Meet Javier Valles, Animal Enrichment Worker at Austin Animal Services, serving Austin, Texas, and unincorporated Travis County. Javier is currently pursuing Shelter Care Specialist Master’s Level Certification. If you or your team is interested in strengthening skills in animal care, behavior support, and daily operations, invite them to apply for the next session of the Shelter Care Specialist Certification Program by June 12. (Offered at no cost, #ThanksToMaddie!)

Describe your role in three words.
Animal Welfare Professional.
What challenge or goal made you choose the Shelter Care Specialist Certification Program?
I wanted to transition my role from day-to-day technical execution into strategy, advocacy, and systematic change. I recognized that solving long-term bottlenecks requires a deep understanding of the industry’s best practices, and I wanted to gain the credible evidence base and data needed to advocate for better policy frameworks, resource allocation, and community engagement.
For my project in the Master’s level program, I want to leverage the best practices to advocate for operational balance and true capacity for care, ensuring that our population never exceeds our ability to provide dignified, high-quality attention. I believe that operational excellence is inseparable from safety and psychological well being. By implementing standardized safety protocols and fostering mental health awareness, we can combat compassion fatigue, and bring better support to the staff.
How has your experience in the program changed a specific habit or practice in your day-to-day work?
The most transformative shift in my daily practice has been moving away from viewing operational friction as a result of human incompetency, and instead recognizing it as a symptom of systematic failure.

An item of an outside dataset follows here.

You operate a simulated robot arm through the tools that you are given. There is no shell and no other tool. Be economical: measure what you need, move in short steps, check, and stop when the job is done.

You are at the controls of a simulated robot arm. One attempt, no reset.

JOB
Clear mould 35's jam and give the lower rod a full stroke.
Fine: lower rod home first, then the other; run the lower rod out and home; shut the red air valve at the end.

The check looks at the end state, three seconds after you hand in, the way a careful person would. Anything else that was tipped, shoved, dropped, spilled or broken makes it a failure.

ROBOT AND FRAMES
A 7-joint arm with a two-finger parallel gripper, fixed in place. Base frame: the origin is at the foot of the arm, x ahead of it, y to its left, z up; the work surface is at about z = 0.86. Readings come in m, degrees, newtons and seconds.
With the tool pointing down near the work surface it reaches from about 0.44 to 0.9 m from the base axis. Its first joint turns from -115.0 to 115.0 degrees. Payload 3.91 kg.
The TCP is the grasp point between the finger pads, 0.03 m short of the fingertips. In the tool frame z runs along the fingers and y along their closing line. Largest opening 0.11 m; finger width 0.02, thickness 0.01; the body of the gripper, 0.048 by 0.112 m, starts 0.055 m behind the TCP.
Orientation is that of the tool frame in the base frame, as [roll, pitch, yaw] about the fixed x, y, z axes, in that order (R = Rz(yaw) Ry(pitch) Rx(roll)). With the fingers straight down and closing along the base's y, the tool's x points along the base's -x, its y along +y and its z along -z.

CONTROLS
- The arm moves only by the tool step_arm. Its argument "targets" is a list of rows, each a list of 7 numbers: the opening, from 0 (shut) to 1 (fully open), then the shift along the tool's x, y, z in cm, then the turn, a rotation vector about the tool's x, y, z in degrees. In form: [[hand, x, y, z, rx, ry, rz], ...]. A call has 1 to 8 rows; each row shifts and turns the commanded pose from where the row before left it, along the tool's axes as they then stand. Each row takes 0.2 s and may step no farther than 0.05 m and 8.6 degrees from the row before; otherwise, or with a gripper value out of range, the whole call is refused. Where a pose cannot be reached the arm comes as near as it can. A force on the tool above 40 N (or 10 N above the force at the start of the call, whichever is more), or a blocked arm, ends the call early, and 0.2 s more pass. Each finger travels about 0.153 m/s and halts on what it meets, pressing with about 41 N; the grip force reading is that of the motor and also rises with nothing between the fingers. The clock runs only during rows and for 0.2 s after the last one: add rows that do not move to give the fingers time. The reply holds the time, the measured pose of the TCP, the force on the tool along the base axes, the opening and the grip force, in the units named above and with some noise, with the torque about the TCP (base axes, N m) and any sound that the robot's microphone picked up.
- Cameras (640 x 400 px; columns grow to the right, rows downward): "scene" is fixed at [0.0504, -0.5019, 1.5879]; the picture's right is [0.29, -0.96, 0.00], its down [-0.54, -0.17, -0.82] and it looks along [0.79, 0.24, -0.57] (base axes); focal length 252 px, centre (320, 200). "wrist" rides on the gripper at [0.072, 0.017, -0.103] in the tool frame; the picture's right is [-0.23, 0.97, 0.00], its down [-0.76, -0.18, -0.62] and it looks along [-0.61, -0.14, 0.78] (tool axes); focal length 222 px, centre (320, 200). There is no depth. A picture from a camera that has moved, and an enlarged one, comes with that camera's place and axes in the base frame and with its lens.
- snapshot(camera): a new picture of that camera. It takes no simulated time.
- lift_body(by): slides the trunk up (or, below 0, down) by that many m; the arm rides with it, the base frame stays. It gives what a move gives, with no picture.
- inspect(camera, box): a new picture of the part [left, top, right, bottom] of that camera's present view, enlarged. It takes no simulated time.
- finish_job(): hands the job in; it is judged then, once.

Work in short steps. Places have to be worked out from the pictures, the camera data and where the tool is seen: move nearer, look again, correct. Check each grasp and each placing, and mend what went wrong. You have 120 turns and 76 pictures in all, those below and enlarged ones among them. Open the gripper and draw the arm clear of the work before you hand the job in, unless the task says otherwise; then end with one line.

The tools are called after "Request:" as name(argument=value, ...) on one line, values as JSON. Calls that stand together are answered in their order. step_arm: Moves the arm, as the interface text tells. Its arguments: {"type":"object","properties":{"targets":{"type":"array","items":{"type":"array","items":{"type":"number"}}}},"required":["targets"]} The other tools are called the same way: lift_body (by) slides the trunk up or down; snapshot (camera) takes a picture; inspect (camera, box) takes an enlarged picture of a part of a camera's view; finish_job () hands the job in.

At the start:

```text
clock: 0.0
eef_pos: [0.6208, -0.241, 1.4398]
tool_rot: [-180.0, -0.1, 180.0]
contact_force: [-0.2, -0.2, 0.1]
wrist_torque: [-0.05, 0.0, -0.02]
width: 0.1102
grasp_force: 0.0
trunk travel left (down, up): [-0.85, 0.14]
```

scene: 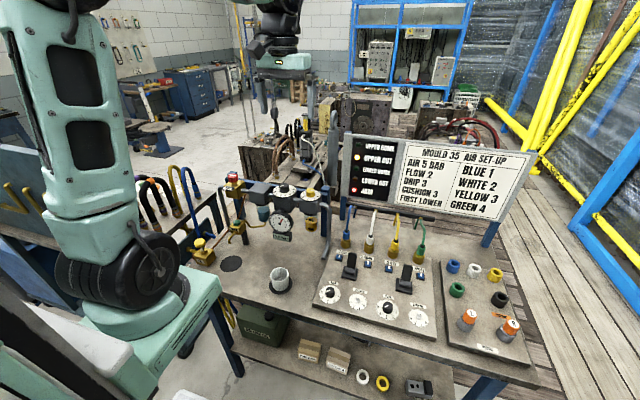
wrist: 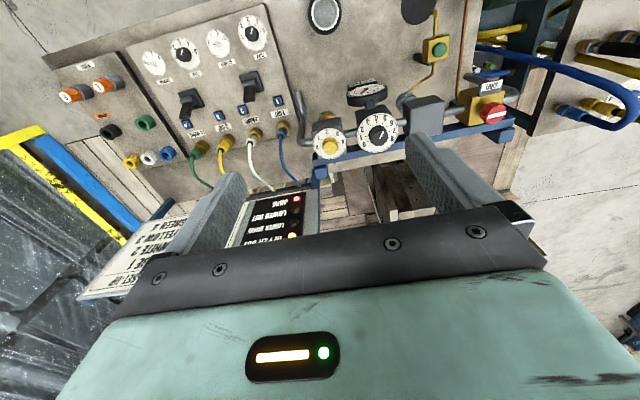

Before the program, it was easy to get caught up in the personal conflicts or frustrations when departments miss benchmarks. Now, my daily habit is to completely detach from the personal friction and look objectively at the structural flaws. I realize that a lack of detrimental accountability is rarely about individuals not caring, it is usually due to broken workflows, conflicts and priorities or total lack of cross-departmental transparency. This awareness allows me to focus my energy in efforts to improve and advocate for better protocols and a safer work environment.
What webinar do you wish everyone would watch, and what would you say to get a colleague to hit play?
Capacity for Care: Setting the Right Target & Finding the Tools to Stay There because it helps us understand how the number of animals in our care highly influences our safety and psychological well-being.
I would say: I see how exhausted you are, and I need you to hear me. You are drowning right now because the system is broken, not because you aren’t doing enough. This webinar completely validated my own burnout and proved that we cannot keep sacrificing our own safety and mental sanity to fix structural flaws that we didn’t create.
What resources do you share most often with your team?
Free, self-paced animal handling courses, webinar links, and book references from top national organizations, like Dog Handling in the Shelter and Fear Free Shelters. I actively push these open-access tools because we must equip our front line with the same baseline knowledge. When a shift gets chaotic, we cannot blame staff for bottlenecks if we haven’t given them the tools to understand the systematic flow. My favorite part of sharing these courses is when a coworker says “I didn’t know that! Thanks!” because this is the exact moment we stop fighting the chaos and start protecting our staff.
Who’s an animal that’s been important in your life, and how did they get their name?
Seven years ago, I was heading out the door to a completely different career when I looked down and saw a stray dog just sitting quietly on my porch. I didn’t know who he was, so I instantly called out “Hey Buddy!” The moment the words left my mouth, he bolted right past me and claimed my home at his safe haven. I did everything right: I scanned his microchip, called the dead-end phone number attached to it. I posted flyers and waited for someone to look for him, even posted him on Facebook and Nextdoor, but no one ever came.
As days passed, that casual greeting, “Hey Buddy,” transformed from a placeholder name into a profound promise of companionship. He didn’t just find a home that morning. He completely rewrote my life‘s purpose. Seeing his vulnerability and resilience firsthand was the exact spark that drove me to understand the systematic failures behind stray animals, inspiring me to step onto the shelter floor as a volunteer, and ultimately choose animals as my life‘s calling. So this is to Buddie: Thank you, best friend.
What is one thing about your efforts to make shelter medicine happen that you are proud of?
Choosing to lead by example and implement industry best practices directly into my own daily shifts. I have learned that if we want to be proactive, not reactive, we must remember that your ego is not your amigo. Pointing fingers to a bottleneck doesn’t solve anything, but changing our personal workflows does. By holding myself to the best practice protocols, I prove to my peers that keeping environmental stress low protects both the animal’s immune system and our own staff’s mental health and well-being.
Finish this sentence: Shelter medicine is…
Structural. It cannot function in chaos because medical protocol is completely collapsed the moment an environment becomes unpredictable and overwhelmed. When the facility operates in constant damage control mode, maintaining sanitary boundaries, securing accurate bilingual intakes, and tracking disease vectors becomes physically impossible. True medicine requires a foundation of stability, proving that you can never out-vaccinate or out-treat a system that allows chaotic overcrowding to dictate its daily operations.